**Stated exercise 1:** Make a faithful copy of the provided passage.
* START Provided passage *
Nein. Gem. § 68 Abs. 1 S. 1 VwGO ist der Widerspruch nur gegen einen Verwaltungsakt statthaft. Bei dem Schreiben der Stadtwerke GmbH handelt es sich jedoch nicht um einen solchen. Die Formulierung „Rechnung“ spricht eindeutig für eine privatrechtliche Handlungsform. Auch kann die Stadtwerke GmbH als Gesellschaft des Privatrechts aus der Sicht eines unbefangenen Dritten grundsätzlich nicht öffentlich-rechtlich und damit in Form eines Verwaltungsakts handeln. In dieser „Rechnung“ hat die Stadtwerke GmbH die von E zu zahlenden Beträge für Frischwasser und Entwässerung in einem Gesamtrechnungsbetrag ausgewiesen. Es wird dort nicht zwischen der Abrechnung für das Frischwasser, das auf einem privatrechtlichen Vertrag beruht, und den öffentlich-rechtlichen Gebühren für Entwässerung unterschieden. Es fehlen auch Begriffe, die wie etwa „Verfügung“ oder „Bescheid“ auf ein hoheitliches Handeln hinweisen könnten. Die Formulierung, dass der Betrag bis zum 19.5. des Jahres „fällig“ wird, entspricht vielmehr den Gepflogenheiten bei einer privaten Rechnung. Im Gegensatz dazu enthält die erste Seite eines Verwaltungsakts im Regelfall den Tenor, mit dem einseitig für den betroffenen Bürger eine verbindliche Rechtsfolge gesetzt wird. Auch hieran fehlt es bei dem hiesigen Schreiben. Schließlich endet dieses mit der Grußformel „Ihre Stadtwerke GmbH“. Auch in diesem Zusammenhang fehlt jeder Hinweis auf S als Hoheitsträgerin oder auf eine Rechtsbehelfsbelehrung, aus der etwa auf eine hoheitlich verbindliche Regelung mit der Folge einer Rechtsschutzmöglichkeit für den Bürger geschlossen werden könnte.
* END Provided passage *
**Stated exercise 2:** Your task is to copy the stretch of lines in the records below that begins with the line containing "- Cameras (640" and ends with the line containing "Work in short", exactly as written, with nothing added.
* START Data for processing *
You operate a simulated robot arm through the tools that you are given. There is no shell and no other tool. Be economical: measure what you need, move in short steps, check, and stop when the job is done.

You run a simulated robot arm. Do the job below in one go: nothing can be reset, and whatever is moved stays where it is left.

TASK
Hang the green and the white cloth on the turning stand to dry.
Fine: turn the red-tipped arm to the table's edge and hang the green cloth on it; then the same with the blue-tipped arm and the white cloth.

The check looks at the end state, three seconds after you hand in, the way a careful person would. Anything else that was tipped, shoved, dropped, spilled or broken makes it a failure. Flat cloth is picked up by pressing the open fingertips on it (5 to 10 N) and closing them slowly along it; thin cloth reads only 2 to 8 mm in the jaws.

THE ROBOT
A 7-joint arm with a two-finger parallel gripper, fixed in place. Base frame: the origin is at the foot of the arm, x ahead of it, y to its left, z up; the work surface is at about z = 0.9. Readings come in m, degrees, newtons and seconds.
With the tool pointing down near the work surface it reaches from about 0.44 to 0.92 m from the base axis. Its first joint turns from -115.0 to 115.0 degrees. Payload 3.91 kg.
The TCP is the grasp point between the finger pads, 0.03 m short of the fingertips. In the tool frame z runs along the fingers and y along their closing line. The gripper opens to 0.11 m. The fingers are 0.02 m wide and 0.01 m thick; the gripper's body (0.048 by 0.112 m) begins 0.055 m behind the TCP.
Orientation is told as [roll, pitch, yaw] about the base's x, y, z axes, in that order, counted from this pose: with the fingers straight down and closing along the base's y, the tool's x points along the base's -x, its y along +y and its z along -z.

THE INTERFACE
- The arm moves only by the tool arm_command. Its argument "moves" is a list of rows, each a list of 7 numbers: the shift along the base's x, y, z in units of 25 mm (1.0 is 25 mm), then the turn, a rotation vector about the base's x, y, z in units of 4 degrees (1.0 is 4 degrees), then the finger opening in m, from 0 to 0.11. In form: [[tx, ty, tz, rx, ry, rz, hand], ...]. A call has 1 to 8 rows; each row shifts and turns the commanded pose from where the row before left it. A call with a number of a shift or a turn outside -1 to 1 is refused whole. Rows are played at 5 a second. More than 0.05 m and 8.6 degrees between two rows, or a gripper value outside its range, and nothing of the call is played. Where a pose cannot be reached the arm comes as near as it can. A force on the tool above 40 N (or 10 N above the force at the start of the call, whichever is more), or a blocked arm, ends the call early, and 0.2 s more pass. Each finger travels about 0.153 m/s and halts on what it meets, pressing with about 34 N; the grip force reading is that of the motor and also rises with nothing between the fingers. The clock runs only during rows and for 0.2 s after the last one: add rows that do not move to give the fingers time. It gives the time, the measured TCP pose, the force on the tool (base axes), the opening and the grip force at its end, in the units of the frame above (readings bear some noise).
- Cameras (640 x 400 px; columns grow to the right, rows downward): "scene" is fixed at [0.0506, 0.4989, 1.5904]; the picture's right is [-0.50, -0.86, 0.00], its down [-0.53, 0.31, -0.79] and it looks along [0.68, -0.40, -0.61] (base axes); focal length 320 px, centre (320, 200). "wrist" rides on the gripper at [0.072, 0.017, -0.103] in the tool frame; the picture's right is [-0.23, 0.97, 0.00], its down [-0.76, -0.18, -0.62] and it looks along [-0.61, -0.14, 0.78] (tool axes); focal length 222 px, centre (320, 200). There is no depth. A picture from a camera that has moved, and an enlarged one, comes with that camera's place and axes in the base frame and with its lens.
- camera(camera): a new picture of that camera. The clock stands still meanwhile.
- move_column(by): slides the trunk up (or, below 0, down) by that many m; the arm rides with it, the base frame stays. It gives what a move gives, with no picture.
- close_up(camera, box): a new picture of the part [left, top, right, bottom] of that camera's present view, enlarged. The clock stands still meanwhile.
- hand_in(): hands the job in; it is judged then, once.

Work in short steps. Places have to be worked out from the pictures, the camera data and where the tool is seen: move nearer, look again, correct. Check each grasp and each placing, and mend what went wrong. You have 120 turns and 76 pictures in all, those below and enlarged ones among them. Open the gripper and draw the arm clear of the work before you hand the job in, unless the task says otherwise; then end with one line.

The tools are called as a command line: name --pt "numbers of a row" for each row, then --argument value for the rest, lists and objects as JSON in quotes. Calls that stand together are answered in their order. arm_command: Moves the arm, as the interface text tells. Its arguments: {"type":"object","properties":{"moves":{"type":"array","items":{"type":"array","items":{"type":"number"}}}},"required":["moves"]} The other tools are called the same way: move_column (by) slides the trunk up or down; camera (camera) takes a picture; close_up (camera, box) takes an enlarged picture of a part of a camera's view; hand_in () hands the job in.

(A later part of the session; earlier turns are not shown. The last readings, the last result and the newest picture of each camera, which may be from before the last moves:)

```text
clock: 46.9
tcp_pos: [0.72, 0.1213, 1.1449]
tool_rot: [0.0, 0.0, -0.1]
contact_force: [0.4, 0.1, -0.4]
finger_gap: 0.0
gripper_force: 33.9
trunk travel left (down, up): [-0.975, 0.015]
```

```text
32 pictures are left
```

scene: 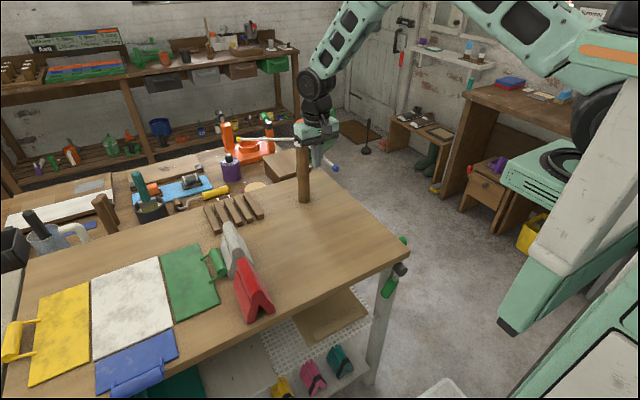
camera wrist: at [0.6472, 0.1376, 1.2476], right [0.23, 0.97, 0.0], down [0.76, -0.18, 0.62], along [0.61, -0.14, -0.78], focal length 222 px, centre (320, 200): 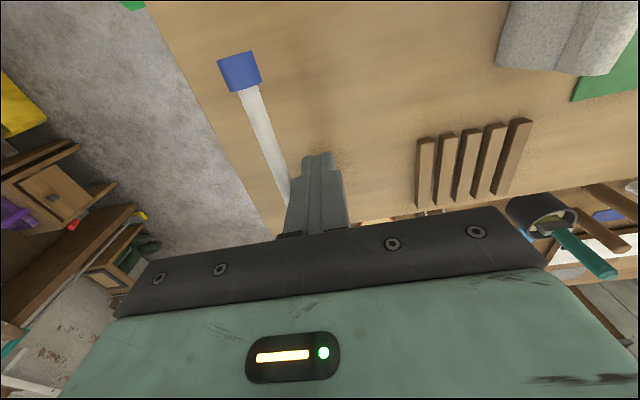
* END Data for processing *
* START Data for processing *
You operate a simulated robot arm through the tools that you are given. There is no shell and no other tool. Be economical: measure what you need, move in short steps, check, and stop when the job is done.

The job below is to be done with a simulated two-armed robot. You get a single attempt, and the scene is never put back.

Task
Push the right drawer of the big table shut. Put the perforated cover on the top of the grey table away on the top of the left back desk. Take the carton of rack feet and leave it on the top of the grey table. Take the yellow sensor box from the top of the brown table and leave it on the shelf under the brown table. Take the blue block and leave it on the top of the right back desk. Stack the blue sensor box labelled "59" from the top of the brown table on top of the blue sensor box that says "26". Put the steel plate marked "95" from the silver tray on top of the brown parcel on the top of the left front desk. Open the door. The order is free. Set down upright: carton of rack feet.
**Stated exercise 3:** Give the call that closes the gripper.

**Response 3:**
* END Data for processing *
**Response 1:**
Nein. Gem. § 68 Abs. 1 S. 1 VwGO ist der Widerspruch nur gegen einen Verwaltungsakt statthaft. Bei dem Schreiben der Stadtwerke GmbH handelt es sich jedoch nicht um einen solchen. Die Formulierung „Rechnung“ spricht eindeutig für eine privatrechtliche Handlungsform. Auch kann die Stadtwerke GmbH als Gesellschaft des Privatrechts aus der Sicht eines unbefangenen Dritten grundsätzlich nicht öffentlich-rechtlich und damit in Form eines Verwaltungsakts handeln. In dieser „Rechnung“ hat die Stadtwerke GmbH die von E zu zahlenden Beträge für Frischwasser und Entwässerung in einem Gesamtrechnungsbetrag ausgewiesen. Es wird dort nicht zwischen der Abrechnung für das Frischwasser, das auf einem privatrechtlichen Vertrag beruht, und den öffentlich-rechtlichen Gebühren für Entwässerung unterschieden. Es fehlen auch Begriffe, die wie etwa „Verfügung“ oder „Bescheid“ auf ein hoheitliches Handeln hinweisen könnten. Die Formulierung, dass der Betrag bis zum 19.5. des Jahres „fällig“ wird, entspricht vielmehr den Gepflogenheiten bei einer privaten Rechnung. Im Gegensatz dazu enthält die erste Seite eines Verwaltungsakts im Regelfall den Tenor, mit dem einseitig für den betroffenen Bürger eine verbindliche Rechtsfolge gesetzt wird. Auch hieran fehlt es bei dem hiesigen Schreiben. Schließlich endet dieses mit der Grußformel „Ihre Stadtwerke GmbH“. Auch in diesem Zusammenhang fehlt jeder Hinweis auf S als Hoheitsträgerin oder auf eine Rechtsbehelfsbelehrung, aus der etwa auf eine hoheitlich verbindliche Regelung mit der Folge einer Rechtsschutzmöglichkeit für den Bürger geschlossen werden könnte.

**Response 2:**
- Cameras (640 x 400 px; columns grow to the right, rows downward): "scene" is fixed at [0.0506, 0.4989, 1.5904]; the picture's right is [-0.50, -0.86, 0.00], its down [-0.53, 0.31, -0.79] and it looks along [0.68, -0.40, -0.61] (base axes); focal length 320 px, centre (320, 200). "wrist" rides on the gripper at [0.072, 0.017, -0.103] in the tool frame; the picture's right is [-0.23, 0.97, 0.00], its down [-0.76, -0.18, -0.62] and it looks along [-0.61, -0.14, 0.78] (tool axes); focal length 222 px, centre (320, 200). There is no depth. A picture from a camera that has moved, and an enlarged one, comes with that camera's place and axes in the base frame and with its lens.
- camera(camera): a new picture of that camera. The clock stands still meanwhile.
- move_column(by): slides the trunk up (or, below 0, down) by that many m; the arm rides with it, the base frame stays. It gives what a move gives, with no picture.
- close_up(camera, box): a new picture of the part [left, top, right, bottom] of that camera's present view, enlarged. The clock stands still meanwhile.
- hand_in(): hands the job in; it is judged then, once.

Work in short steps. Places have to be worked out from the pictures, the camera data and where the tool is seen: move nearer, look again, correct. Check each grasp and each placing, and mend what went wrong. You have 120 turns and 76 pictures in all, those below and enlarged ones among them. Open the gripper and draw the arm clear of the work before you hand the job in, unless the task says otherwise; then end with one line.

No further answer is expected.